L’importante è parlare. L’importante è far partire gli “accordi”. Di che cosa parlare e su che cosa fare accordi non sembra nemmeno importante discutere.
“Assisi è un grande esempio che ci ricorda due impegni fondamentali: rispettare il passato e coltivare il futuro”.
Ecco Peres. Riprenda in mano la vita di Francesco. Rifletta sulla sua scelta nonviolenta, la faccia sua, oltre che sbandierarla in discorsi di circostanza. E pensi al passato, al passato che la maggior parte degli israeliani nega, negando la nakba e tutte le ferite che non solo il suo stato non ha mai lenito, ma nemmeno ammesso di aver causato ad un intero popolo.
Pensi al futuro, ma non solo a quello della sua gente. La smetta di arroccarsi sulla sicurezza, e cominci a ragionare in termini di fiducia basata sulla parità di diritti a tutti gli abitanti di quella regione.
Purtroppo ci sentiamo molto in dissonanza con le parole del Custode del Sacro convento, padre Mauro Gambetti, che così l’ha accolta: “Nel ricordare con ammirazione le azioni che lei ha compiuto a favore della riconciliazione tra i popoli, riconosciamo la profonda sintonia con Francesco e con lo “spirito di Assisi”, attraverso il quale continuiamo l’opera di pace del Poverello di Assisi».
Francesco dialogava con tutti, anche con i potenti, ma aveva il coraggio di spogliarsi di privilegi e arroganze. Stava con gli ultimi, riconoscendo le ingiustizie del suo tempo. Non era un ingenuo incantatore di lupi: semplicemente restituiva dignità anche a loro. Da pari a pari. E i lupi, quelli, si convertivano ad una pace equa per tutti.

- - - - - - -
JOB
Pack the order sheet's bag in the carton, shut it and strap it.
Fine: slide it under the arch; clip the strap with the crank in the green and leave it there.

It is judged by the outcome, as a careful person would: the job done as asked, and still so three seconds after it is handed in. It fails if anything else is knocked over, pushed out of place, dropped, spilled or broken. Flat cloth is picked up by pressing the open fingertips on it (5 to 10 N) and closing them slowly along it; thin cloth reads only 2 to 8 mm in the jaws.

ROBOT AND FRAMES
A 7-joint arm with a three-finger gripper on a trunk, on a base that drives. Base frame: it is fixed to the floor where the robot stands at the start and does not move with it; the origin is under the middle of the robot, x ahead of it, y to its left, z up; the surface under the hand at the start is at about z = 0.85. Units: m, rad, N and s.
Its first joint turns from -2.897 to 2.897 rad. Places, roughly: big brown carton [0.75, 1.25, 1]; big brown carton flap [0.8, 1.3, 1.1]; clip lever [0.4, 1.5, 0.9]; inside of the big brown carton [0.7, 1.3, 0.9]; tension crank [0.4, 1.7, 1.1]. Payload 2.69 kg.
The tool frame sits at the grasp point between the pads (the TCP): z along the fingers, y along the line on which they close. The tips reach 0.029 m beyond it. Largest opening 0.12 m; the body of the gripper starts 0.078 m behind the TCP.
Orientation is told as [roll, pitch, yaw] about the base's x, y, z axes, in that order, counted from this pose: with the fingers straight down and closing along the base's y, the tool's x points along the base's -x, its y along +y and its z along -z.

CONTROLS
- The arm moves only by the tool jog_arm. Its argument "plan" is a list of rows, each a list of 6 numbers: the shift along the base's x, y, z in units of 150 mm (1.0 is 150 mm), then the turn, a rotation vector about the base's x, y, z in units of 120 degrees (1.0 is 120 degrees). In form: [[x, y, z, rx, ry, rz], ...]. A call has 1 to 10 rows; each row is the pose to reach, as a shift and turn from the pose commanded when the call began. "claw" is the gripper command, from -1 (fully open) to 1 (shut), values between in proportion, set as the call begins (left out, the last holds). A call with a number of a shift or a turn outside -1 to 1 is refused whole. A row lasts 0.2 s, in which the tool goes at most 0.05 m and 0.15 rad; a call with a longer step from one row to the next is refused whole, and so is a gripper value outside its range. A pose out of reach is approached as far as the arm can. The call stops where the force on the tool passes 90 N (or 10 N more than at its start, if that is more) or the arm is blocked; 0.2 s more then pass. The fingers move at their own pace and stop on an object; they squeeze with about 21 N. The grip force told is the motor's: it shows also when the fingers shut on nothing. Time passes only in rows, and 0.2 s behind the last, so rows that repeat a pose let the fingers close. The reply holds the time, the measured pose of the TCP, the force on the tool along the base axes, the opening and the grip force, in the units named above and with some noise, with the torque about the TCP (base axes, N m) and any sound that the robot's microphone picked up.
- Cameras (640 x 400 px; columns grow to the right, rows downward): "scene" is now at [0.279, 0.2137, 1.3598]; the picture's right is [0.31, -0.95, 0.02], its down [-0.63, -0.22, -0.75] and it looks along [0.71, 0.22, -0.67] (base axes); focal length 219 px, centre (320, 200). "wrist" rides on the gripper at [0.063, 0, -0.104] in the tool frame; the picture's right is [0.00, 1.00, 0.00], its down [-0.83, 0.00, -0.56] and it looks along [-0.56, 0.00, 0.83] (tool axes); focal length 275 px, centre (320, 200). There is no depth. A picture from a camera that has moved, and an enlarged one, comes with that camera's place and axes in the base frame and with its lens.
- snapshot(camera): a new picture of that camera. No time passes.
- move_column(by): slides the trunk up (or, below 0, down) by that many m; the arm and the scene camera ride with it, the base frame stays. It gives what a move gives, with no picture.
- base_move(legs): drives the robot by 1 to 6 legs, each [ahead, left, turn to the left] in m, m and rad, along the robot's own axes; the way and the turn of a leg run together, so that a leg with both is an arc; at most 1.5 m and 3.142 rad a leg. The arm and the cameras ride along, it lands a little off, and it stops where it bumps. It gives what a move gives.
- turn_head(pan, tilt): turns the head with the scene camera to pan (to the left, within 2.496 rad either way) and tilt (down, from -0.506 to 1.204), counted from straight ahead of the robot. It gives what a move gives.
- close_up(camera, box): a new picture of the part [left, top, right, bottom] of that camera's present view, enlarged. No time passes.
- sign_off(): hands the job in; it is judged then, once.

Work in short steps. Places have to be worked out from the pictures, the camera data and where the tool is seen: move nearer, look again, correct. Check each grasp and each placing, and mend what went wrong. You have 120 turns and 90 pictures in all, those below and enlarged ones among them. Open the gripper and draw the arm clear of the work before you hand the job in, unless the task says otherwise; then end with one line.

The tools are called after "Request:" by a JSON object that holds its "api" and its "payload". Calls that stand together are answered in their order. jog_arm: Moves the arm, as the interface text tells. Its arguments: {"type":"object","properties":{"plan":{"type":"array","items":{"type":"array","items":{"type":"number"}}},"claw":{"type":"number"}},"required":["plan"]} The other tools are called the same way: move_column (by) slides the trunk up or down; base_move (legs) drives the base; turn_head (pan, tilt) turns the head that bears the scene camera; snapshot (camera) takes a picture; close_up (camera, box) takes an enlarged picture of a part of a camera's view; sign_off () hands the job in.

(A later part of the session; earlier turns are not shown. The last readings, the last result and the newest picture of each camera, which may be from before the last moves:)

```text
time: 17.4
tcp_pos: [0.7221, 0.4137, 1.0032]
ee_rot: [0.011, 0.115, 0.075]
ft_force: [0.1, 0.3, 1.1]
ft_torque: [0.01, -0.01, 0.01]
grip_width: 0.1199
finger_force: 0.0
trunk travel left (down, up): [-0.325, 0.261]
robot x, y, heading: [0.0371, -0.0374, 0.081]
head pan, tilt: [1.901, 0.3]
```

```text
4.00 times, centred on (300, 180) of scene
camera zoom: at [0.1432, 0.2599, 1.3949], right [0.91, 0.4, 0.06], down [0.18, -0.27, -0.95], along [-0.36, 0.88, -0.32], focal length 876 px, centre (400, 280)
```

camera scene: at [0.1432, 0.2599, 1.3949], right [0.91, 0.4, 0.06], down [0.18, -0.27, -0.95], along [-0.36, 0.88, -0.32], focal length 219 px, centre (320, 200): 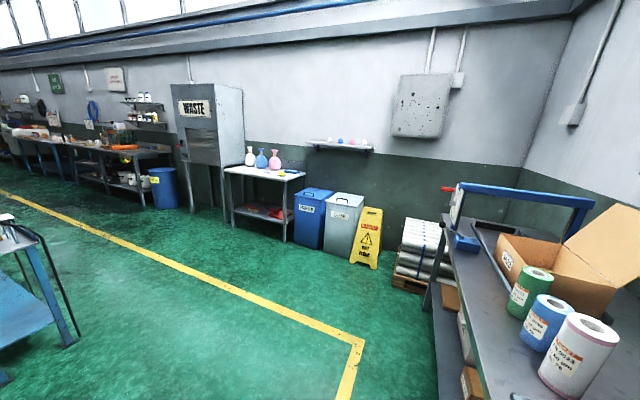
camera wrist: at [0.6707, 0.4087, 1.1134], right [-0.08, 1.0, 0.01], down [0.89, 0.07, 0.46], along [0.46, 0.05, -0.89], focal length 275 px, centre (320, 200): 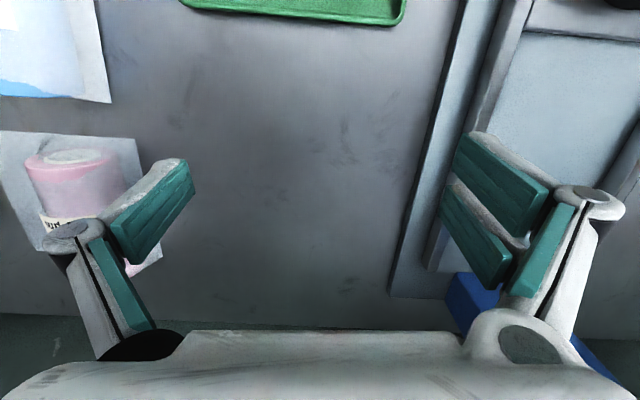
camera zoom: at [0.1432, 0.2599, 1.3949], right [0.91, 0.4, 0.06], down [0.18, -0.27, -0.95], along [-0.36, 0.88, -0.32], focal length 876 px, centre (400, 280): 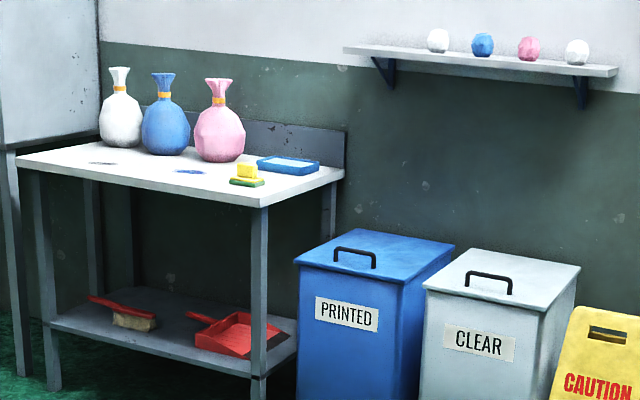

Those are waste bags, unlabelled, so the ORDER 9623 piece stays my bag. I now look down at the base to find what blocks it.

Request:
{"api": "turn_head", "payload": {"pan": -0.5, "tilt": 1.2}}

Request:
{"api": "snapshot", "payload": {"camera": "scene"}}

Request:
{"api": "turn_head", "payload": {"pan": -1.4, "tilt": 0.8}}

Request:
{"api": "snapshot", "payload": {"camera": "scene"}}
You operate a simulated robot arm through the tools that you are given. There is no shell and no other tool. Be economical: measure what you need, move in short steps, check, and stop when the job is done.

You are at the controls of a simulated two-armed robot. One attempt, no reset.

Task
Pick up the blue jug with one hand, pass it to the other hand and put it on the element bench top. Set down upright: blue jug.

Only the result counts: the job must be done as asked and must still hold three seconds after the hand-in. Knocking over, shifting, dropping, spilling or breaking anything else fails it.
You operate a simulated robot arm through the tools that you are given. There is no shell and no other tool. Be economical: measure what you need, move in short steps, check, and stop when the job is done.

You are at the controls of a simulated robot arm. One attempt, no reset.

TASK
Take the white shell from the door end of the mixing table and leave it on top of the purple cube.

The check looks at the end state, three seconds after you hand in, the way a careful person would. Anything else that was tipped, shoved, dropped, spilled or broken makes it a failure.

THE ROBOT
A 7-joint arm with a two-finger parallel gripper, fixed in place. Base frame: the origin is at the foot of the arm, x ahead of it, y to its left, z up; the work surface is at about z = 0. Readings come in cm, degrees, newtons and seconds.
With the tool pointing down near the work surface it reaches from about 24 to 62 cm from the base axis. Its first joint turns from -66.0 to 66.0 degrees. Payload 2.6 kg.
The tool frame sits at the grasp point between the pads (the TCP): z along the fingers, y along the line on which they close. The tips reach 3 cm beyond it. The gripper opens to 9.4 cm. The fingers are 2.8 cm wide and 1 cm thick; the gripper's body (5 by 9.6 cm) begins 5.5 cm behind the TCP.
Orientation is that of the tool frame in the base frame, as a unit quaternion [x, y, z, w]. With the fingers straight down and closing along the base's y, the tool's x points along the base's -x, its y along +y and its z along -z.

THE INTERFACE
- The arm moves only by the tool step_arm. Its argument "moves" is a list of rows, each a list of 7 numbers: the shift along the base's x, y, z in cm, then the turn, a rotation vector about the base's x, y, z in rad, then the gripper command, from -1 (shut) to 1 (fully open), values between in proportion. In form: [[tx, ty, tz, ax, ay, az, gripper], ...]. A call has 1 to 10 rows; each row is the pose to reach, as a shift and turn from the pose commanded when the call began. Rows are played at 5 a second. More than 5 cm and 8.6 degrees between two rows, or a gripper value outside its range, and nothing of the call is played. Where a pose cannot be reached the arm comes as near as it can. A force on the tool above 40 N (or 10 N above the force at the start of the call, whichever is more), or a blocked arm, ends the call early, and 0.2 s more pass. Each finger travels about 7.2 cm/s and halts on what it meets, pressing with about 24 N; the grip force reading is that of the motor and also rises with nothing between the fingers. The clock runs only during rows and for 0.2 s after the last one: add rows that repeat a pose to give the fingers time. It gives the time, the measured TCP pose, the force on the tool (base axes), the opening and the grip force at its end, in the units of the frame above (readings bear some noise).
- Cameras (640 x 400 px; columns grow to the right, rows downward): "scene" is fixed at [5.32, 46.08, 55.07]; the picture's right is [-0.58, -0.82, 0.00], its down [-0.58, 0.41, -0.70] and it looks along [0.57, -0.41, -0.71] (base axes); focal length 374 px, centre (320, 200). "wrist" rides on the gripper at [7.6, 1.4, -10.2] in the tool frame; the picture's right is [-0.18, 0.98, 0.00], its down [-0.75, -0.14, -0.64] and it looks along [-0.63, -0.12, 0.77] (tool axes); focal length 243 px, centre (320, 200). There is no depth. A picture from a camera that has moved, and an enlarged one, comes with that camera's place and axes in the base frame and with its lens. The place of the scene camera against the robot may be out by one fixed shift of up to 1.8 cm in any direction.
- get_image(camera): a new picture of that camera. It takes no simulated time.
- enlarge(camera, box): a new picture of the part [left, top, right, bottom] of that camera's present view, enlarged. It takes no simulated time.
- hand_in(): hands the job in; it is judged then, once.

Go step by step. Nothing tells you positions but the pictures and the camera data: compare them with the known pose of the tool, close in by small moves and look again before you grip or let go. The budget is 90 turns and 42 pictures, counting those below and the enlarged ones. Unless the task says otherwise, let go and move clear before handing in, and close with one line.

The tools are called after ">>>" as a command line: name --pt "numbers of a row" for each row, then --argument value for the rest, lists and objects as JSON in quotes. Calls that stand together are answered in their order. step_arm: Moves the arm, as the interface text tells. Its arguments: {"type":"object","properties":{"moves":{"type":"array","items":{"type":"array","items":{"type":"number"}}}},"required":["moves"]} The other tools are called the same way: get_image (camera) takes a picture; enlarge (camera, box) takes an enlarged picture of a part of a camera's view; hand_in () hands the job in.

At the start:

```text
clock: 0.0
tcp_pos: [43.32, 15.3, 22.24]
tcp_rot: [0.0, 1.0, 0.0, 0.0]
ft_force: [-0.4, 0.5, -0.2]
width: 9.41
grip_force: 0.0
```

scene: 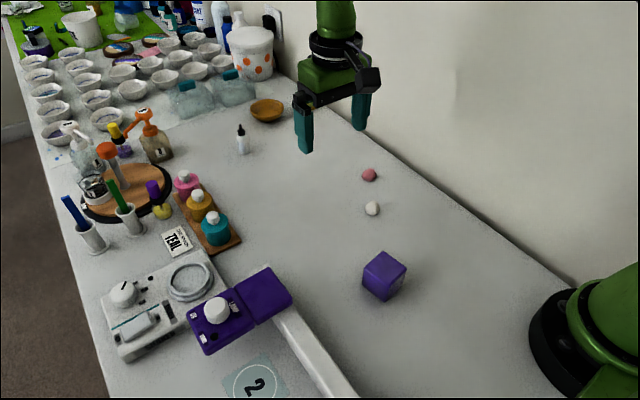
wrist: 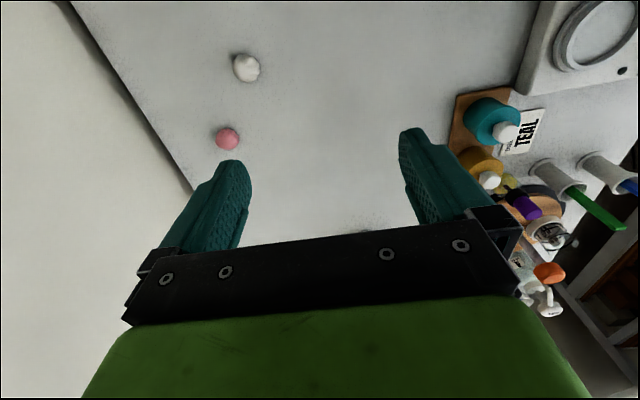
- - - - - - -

Non sappiamo se lei si ammanti personalmente di privilegi, signor Peres, né se la sua indole sia arrogante. Il suo stato, quello che lei ha contribuito a fondare dalla prima ora e che presiede, certamente sì.
“La modestia è una grande lezione rivolta a coloro che vogliono dedicare sé stessi alla vita pubblica: è meglio servire che governare.”
Bene, signor Peres. Faccia tesoro delle sue stesse parole. Mettendole una buona volta in pratica.